Expor sucintamente o ponto de partida de um objecto de estudo é sempre redutor, mas parto para esta tarefa determinada a fazê-lo de forma aberta e dialogante, pelo que prefiro correr os riscos da exposição necessariamente fragmentada do que alimentar o monstro na torre de marfim. Não podia, aliás, ser de outra maneira, porque me propus trabalhar no pressuposto de que a investigação sobre artes tem uma autonomia epistemológica que deriva da própria natureza do trabalho artístico (sigo a talentosa Steyerl) e se caracteriza por um compromisso primordial com a produção de conhecimento útil aos artistas e aos que com eles trabalham. Isto passa por assumir o carácter híbrido da gestão cultural e dos estudos artísticos e, nessa medida, procurar ser orientada por uma visão devedora da visão dos artistas, integrando as narrativas produzidas pelos próprios sobre o seu trabalho, seja de forma directa, através das suas obras, seja indirectamente, através dos seus testemunhos. Será um esforço simultaneamente ético e estético: ético, porque habilita a própria produção artística para a construção do conhecimento que lhe é dedicado; estético, porque suspeito que a idealização formal própria dos artistas pode originar formulações novas quanto ao objetivo da pesquisa (ultrapassando manuais de gestão das artes reciclados da gestão empresarial). Posso estar errada, claro, o que também dá uma certa graça a isto tudo.
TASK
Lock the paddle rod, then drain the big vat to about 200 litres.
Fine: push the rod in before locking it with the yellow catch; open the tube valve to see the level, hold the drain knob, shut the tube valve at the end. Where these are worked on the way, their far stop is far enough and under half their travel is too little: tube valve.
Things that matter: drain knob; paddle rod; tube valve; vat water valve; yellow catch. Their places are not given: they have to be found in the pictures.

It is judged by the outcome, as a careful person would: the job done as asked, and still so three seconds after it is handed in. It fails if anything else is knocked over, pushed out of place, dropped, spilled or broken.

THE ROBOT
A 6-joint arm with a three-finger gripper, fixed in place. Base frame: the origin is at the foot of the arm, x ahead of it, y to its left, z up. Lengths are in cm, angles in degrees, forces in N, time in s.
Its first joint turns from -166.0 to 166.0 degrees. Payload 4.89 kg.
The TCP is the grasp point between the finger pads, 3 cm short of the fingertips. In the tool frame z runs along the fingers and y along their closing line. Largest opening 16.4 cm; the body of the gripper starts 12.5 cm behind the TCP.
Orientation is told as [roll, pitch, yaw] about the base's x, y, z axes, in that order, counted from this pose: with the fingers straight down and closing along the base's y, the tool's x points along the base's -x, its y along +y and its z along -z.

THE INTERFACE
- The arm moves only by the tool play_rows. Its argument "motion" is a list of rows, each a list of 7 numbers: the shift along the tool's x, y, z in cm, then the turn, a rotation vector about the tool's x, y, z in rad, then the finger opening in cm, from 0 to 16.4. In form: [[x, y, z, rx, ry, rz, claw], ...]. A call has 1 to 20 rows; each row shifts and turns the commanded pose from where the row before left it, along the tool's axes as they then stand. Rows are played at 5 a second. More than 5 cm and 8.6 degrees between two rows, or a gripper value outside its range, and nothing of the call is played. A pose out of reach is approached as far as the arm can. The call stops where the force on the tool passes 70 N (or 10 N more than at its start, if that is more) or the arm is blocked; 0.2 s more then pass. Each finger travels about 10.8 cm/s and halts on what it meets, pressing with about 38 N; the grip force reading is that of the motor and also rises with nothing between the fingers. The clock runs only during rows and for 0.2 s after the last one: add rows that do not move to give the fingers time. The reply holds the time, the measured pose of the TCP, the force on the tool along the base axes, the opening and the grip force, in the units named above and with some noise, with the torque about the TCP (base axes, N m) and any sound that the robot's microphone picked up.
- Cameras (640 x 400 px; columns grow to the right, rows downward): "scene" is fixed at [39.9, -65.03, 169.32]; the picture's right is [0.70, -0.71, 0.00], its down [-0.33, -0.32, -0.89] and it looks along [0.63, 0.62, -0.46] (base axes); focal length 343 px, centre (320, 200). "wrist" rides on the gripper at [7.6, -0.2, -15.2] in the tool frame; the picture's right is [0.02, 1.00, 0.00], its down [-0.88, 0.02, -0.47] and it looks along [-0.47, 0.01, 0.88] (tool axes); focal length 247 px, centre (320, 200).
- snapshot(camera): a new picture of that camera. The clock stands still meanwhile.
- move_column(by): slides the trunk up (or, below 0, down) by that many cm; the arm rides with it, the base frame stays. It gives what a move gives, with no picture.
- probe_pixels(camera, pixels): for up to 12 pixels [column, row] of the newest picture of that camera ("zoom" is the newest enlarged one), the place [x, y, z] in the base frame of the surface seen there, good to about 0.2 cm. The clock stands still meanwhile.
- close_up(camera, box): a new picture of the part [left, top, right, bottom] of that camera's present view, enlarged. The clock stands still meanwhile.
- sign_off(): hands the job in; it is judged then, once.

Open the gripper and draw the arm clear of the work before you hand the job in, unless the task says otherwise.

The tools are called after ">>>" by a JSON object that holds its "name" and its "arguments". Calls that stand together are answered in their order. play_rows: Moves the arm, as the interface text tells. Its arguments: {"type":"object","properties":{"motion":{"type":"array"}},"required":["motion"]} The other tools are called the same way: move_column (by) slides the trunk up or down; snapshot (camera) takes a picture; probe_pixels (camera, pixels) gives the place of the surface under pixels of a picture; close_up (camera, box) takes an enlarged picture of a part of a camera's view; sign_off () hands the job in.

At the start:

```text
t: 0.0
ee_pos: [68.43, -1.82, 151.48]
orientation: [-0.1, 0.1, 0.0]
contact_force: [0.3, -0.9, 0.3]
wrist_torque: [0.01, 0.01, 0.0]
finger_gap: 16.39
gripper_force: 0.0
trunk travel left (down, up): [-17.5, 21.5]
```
O ponto de partida, portanto, é o seguinte:
Aturdidos pelo pragmatismo hegemónico, os artistas e os que com eles trabalham parecem (ter de) investir toda a sua energia no contínuo combate ao subfinanciamento da actividade artística, na denúncia das situações de precariedade em que o sector largamente assenta, no questionamento dos modelos de apoio público à criação e difusão, entre outros aspectos de ordem operacional. A estes debates, decisivos, gostava de juntar o questionamento dos próprios modelos de criação, organização e trabalho dos artistas, os seus pressupostos e a natureza das relações entre pares que se têm vindo a estabelecer. Tal significa que, claro está, é urgente atender às condições do trabalho criativo em Portugal, mas também que, ao invés de analisarmos o comportamento das estruturas e dos artistas face às mutações do sistema artístico institucional (nas suas dimensões laborais, legais, económicas), queremos olhar aprofundadamente para o que se passa dentro das estruturas de criação. Não dispensando o aparato das políticas culturais e suas implicações para a estruturação do tecido artístico, interessa-nos compreender motivações e decisões individuais: porque fundamos e mantemos companhias de teatro e dança? Como as gerimos? Ou, dito de outra forma, de que modo se intersectam os regimes de criação e de produção?
Ao incidir sobre a dinâmica interna das organizações artísticas, estamos também a questionar a ideia de que, por se tratarem de entidades sem fins lucrativos, estas se orientam necessariamente por um padrão democrático nas suas práticas de trabalho e a sublinhar que a análise das condições materiais do trabalho artístico não é suficiente para compreender a sua complexidade ou algumas transformações importantes que o afectam: a crescente presença de gestores e produtores culturais trabalhando a par dos criadores, a emergência da crítica ao modelo individualista do artista-virtuoso-empreendedor, os sinais de esgotamento do modelo clássico de companhia, a contaminação crescente entre sistema institucional/projectos alternativos, ou a expansão das práticas colaborativas, por exemplo.
Partilharei mais detalhes em breve, mas, se não tiver sido engolida pela retórica, terá dado para perceber: a investigação centrar-se-á no estudo da forma como artistas, programadores, produtores e gestores culturais se organizam para trabalhar hoje, em Portugal, nas artes performativas. O desafio concreto é perspectivar novos modelos de colaboração entre os que produzem arte, os que acompanham quem a produz e a formulação de políticas culturais. Se me virem na rua e parecer distraída, ando a pensar nisto.